Short exercise: Please continue the text shown.

Text shown:
◆ ◆ ◆

Almighty God, creator of all things, who in the beginning didst command the light to shine out of darkness:
grant that the light of the glorious gospel of Christ may dispel the darkness of ignorance and unbelief,
shine into the hearts of all thy people, and reveal the knowledge of thy glory
in the face of Jesus Christ thy Son our Lord, who liveth and reigneth with thee,
in the unity of the Holy Spirit, one God, now and for ever. Amen.

LECTIONS:

Old Testament lesson: Jeremiah, 1, Vv 4 - 10
New testament lesson: St Luke 4, Vv 21 - 30




Today’s readings had a common theme, ‘Speaking in the name of God.’ Let us think for a few moments about Jeremiah, from whose Prophecy our First Lesson came. Although his is the next book in our Bible after that of Isaiah, Jeremiah appeared on the scene about a century later. He was the son of Hilkiah, one of the High Priests of Judah. It was Hilkiah who, while carrying out the purification of the temple in Jerusalem, discovered in a hidden corner of the building a volume called ‘the book of the law’ (2 Kings 22, 8) or ‘the book of the covenant’ (23, 2). Some have supposed that this ‘book’ was nothing other than an early copy of the Pentateuch, the five Law books of Moses (Deut 31, 9-26). This remarkable discovery occurred in the eighteenth year of Josiah’s reign and it permanently affected the subsequent history of the nation.

◆ ◆ ◆

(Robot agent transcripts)
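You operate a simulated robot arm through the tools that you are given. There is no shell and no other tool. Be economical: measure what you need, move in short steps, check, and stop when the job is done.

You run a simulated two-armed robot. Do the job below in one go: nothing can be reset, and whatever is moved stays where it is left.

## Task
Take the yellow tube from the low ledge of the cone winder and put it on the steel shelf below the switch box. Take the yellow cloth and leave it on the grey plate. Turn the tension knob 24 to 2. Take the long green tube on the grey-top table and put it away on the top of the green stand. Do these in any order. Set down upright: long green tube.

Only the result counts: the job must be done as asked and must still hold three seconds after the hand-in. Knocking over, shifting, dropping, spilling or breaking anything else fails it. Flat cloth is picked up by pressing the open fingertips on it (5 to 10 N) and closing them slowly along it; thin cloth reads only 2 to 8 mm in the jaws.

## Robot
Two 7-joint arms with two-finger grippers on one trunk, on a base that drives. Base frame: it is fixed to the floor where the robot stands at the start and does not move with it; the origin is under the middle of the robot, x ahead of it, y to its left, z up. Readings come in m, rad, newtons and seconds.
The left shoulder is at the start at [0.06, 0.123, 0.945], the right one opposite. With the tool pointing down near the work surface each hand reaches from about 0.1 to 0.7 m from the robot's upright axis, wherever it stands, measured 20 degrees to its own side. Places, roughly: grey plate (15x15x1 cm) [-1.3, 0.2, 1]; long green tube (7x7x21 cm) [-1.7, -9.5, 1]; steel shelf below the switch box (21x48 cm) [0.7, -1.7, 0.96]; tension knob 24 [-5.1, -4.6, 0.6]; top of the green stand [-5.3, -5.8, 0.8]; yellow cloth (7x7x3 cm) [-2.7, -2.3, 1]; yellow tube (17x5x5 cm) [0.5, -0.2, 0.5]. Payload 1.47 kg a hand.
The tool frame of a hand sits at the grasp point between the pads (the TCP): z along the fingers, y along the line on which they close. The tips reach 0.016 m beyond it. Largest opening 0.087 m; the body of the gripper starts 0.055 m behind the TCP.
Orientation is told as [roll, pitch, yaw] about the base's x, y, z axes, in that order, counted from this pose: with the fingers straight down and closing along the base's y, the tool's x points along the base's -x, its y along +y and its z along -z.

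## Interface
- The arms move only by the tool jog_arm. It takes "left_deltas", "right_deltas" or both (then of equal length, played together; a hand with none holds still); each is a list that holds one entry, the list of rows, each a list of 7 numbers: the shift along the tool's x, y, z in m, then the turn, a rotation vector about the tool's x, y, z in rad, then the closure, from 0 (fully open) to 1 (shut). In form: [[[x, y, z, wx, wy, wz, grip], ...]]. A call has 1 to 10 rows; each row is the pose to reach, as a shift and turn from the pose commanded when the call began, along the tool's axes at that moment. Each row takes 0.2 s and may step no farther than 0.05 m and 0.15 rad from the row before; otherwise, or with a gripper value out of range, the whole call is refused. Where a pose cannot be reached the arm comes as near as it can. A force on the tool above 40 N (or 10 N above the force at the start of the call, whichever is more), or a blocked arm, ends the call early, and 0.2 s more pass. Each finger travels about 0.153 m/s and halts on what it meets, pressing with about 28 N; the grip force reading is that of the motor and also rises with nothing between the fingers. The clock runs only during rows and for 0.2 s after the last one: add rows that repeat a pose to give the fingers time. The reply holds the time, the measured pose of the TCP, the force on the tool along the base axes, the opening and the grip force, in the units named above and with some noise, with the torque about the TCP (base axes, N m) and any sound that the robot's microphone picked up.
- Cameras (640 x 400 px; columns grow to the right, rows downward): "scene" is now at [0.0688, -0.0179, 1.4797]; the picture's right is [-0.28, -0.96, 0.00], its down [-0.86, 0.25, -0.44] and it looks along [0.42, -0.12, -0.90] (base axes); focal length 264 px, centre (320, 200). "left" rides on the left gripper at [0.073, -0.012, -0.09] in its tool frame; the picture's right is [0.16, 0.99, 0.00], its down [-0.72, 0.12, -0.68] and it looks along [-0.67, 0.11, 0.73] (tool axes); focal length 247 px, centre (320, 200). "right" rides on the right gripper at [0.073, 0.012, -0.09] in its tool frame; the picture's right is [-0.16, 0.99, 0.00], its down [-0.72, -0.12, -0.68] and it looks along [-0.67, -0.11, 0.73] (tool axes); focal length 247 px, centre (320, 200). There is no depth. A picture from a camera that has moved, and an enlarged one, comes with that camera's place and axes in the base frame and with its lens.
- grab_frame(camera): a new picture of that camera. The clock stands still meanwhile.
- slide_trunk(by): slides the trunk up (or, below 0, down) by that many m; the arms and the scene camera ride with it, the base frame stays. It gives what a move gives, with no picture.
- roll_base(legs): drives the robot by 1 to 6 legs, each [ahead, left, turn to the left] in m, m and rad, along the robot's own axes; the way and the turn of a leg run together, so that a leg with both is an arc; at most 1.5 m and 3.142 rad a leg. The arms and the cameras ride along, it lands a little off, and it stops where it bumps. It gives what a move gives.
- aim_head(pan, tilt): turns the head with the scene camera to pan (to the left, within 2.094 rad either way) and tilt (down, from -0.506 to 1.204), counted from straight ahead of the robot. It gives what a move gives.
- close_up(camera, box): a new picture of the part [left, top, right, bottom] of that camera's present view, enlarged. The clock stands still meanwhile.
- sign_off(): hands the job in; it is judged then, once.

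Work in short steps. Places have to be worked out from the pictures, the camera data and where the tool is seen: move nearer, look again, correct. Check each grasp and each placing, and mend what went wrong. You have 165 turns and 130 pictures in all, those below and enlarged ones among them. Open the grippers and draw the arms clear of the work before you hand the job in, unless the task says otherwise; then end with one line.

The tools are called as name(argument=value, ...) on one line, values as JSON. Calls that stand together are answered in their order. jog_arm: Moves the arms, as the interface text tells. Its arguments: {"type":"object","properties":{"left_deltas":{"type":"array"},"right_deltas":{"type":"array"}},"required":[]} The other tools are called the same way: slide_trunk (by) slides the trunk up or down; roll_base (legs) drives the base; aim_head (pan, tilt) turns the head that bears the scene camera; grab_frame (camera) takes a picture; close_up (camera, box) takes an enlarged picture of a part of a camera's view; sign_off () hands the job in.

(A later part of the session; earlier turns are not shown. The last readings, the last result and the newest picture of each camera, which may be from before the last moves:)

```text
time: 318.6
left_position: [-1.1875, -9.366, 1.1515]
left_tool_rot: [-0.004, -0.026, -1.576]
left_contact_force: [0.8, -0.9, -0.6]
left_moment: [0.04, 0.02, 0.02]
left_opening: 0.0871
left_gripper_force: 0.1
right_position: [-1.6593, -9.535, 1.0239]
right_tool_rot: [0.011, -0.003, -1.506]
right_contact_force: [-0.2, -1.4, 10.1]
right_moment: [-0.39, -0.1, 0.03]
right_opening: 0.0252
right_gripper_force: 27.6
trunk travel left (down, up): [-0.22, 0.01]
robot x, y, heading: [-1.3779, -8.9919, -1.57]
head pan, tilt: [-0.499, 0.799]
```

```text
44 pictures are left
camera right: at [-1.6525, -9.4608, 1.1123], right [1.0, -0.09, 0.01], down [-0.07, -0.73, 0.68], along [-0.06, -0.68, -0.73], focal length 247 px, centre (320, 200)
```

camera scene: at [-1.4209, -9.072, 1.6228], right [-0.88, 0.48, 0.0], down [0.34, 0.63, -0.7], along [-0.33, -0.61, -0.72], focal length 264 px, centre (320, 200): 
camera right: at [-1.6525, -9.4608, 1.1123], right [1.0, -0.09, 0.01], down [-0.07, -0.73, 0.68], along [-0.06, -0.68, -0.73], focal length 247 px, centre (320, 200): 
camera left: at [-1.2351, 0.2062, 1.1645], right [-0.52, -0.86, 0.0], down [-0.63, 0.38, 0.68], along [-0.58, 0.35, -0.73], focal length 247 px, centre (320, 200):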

◆ ◆ ◆

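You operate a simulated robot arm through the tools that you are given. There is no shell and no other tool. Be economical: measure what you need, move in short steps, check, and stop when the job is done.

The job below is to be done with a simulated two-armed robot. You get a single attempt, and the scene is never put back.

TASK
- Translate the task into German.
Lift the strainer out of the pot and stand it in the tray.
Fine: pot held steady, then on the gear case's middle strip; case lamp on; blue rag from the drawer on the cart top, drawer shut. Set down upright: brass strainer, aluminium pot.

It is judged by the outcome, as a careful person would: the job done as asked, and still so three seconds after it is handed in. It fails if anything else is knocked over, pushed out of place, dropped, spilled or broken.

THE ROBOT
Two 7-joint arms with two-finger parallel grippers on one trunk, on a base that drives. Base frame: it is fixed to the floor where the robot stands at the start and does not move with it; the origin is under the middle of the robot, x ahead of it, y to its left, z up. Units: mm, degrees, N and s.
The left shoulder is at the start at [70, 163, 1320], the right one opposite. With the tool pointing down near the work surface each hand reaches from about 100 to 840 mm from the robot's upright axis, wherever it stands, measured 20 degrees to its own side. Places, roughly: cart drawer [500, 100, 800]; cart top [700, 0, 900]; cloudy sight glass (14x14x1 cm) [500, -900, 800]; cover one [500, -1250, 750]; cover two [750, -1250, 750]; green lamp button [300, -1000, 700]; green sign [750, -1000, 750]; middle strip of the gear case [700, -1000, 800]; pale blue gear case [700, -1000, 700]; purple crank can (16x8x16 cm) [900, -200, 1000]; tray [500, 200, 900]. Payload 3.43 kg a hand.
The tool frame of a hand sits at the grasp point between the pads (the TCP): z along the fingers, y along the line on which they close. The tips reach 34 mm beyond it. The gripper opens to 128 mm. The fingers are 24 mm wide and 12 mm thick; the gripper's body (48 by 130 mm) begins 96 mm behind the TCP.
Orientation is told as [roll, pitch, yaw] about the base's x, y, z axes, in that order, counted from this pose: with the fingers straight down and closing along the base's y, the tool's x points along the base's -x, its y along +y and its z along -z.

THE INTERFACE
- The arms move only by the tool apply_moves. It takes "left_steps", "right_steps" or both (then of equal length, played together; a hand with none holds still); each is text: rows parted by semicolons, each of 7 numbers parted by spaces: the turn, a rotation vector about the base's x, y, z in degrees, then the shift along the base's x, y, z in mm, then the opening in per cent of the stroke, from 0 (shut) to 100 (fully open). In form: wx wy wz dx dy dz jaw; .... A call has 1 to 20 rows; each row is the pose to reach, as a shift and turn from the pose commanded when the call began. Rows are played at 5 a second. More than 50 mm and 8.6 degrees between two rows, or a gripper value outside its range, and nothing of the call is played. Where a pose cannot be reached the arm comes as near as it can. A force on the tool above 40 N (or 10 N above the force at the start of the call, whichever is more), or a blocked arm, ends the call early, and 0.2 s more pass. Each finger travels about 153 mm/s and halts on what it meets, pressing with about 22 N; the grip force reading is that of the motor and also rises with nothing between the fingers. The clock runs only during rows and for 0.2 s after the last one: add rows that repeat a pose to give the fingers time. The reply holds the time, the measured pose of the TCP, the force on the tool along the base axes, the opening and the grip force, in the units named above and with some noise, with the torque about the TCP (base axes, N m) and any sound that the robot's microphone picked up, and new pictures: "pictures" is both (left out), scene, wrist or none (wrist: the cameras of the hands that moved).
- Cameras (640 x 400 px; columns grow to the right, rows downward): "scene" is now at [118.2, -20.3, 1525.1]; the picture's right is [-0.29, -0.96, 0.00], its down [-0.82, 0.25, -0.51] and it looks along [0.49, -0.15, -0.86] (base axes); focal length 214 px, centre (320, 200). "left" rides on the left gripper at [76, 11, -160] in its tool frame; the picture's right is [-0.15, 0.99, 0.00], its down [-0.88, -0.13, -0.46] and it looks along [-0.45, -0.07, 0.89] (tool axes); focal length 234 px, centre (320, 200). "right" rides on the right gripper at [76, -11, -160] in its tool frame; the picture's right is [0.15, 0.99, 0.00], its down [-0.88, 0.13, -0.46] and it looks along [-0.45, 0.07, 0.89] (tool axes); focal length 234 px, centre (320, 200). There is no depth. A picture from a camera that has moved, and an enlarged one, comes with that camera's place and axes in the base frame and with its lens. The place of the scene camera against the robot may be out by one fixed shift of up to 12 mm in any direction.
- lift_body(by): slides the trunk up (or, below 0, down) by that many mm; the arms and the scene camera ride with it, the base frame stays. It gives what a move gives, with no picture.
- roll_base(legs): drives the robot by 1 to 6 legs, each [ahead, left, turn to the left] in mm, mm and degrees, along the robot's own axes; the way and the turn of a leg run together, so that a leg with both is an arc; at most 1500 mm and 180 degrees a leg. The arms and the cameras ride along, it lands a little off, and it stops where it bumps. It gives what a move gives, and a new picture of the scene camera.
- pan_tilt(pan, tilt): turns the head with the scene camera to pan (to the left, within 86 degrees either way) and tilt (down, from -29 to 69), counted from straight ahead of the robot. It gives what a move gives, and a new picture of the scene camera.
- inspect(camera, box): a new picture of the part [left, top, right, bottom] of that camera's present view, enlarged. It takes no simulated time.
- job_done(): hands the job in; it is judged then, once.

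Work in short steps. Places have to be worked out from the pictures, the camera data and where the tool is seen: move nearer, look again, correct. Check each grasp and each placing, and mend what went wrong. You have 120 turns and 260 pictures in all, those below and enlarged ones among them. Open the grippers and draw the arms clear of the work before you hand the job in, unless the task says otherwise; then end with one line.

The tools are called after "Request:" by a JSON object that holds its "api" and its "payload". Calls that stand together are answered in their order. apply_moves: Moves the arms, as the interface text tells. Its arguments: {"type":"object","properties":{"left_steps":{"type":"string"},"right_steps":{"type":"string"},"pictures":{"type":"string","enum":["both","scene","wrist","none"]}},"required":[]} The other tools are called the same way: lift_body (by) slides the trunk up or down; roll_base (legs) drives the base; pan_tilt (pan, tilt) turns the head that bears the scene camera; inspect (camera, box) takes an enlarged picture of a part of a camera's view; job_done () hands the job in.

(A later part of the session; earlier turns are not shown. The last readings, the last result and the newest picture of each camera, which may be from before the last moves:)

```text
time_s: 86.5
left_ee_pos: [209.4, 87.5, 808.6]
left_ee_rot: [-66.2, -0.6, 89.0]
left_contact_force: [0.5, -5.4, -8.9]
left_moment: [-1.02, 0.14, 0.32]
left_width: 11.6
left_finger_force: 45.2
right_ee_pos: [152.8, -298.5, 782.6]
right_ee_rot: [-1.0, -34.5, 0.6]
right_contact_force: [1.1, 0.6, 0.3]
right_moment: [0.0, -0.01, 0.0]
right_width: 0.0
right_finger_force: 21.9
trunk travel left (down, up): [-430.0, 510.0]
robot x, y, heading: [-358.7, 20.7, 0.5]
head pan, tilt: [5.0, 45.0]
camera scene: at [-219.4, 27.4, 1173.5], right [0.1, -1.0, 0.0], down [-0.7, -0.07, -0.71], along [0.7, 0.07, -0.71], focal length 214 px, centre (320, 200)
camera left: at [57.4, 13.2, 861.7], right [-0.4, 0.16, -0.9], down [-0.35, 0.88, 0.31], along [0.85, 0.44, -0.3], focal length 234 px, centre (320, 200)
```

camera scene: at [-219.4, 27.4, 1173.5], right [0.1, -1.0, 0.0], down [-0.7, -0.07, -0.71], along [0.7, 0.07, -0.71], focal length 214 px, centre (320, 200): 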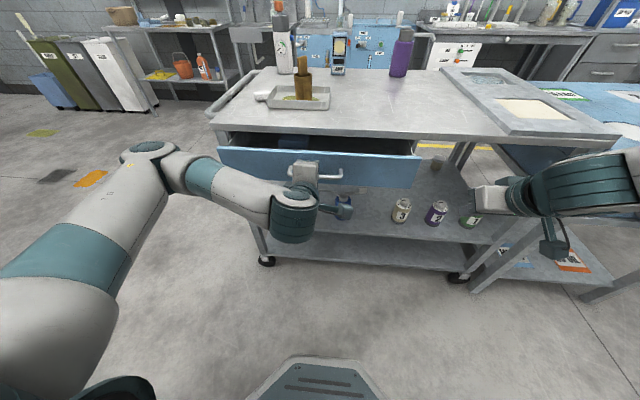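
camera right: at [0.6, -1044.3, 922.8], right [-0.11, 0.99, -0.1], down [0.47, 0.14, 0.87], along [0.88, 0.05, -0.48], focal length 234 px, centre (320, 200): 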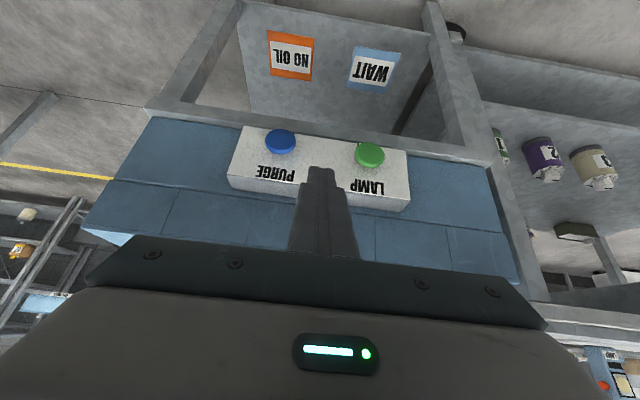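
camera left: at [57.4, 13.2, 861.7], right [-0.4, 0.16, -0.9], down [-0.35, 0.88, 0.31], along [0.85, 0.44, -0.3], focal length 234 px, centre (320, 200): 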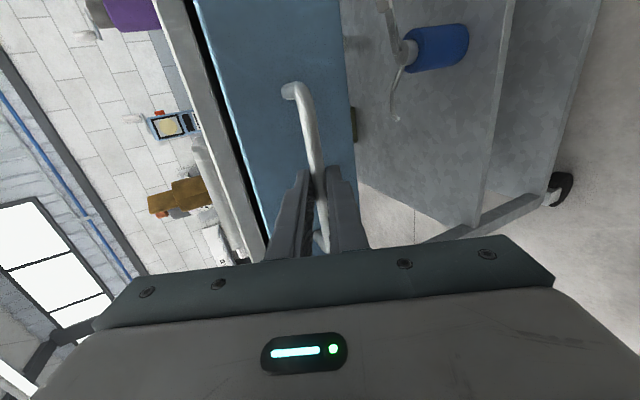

◆ ◆ ◆

Reply to the exercise:
   As we heard, the Lord chose Jeremiah at a very early age, in fact, before he was born. As our reading said, ‘Before I formed you in the womb I knew you and before you were born I set you apart.’ Some scholars have interpreted this latter phrase to imply that Jeremiah was born already circumcised. Jeremiah is sometimes called the reluctant prophet. We read of him saying, ‘I do not know how to speak, I am only a child.’ The Lord, as persuasive as ever against Jeremiah, as against all who try to backslide out of doing his will, said, ‘You must go to everyone I send you to and say whatever I command you.’ Then we reach the nub, as it were, of God’s action. Just as Isaiah had his lips touched with the burning coal so the Lord reached out and touched Jeremiah’s mouth, and said, ‘Now, I have put my words in your mouth. I appoint you over all nations and kingdoms to uproot and tear down, to destroy and overthrow, to build and to plant.’ Thus Jeremiah was sent off to speak in the name of God. His very long book, which extends to fifty-two chapters, tells of this sensitive, unselfconfident man who, though his life was often in danger, never compromised his message from God. He could not help but declare the terrible fate he saw in store for his nation and he grieved over their stubborn refusal to take notice of his words. These were dark times and Jeremiah’s message was naturally of sombre mien. Yet, to write him off as a pessimist is quite wrong – a strong streak of hope runs through his prophecies. After God’s judgement and after the exile to Babylon God did restore joy and prosperity to his chosen people in their homeland.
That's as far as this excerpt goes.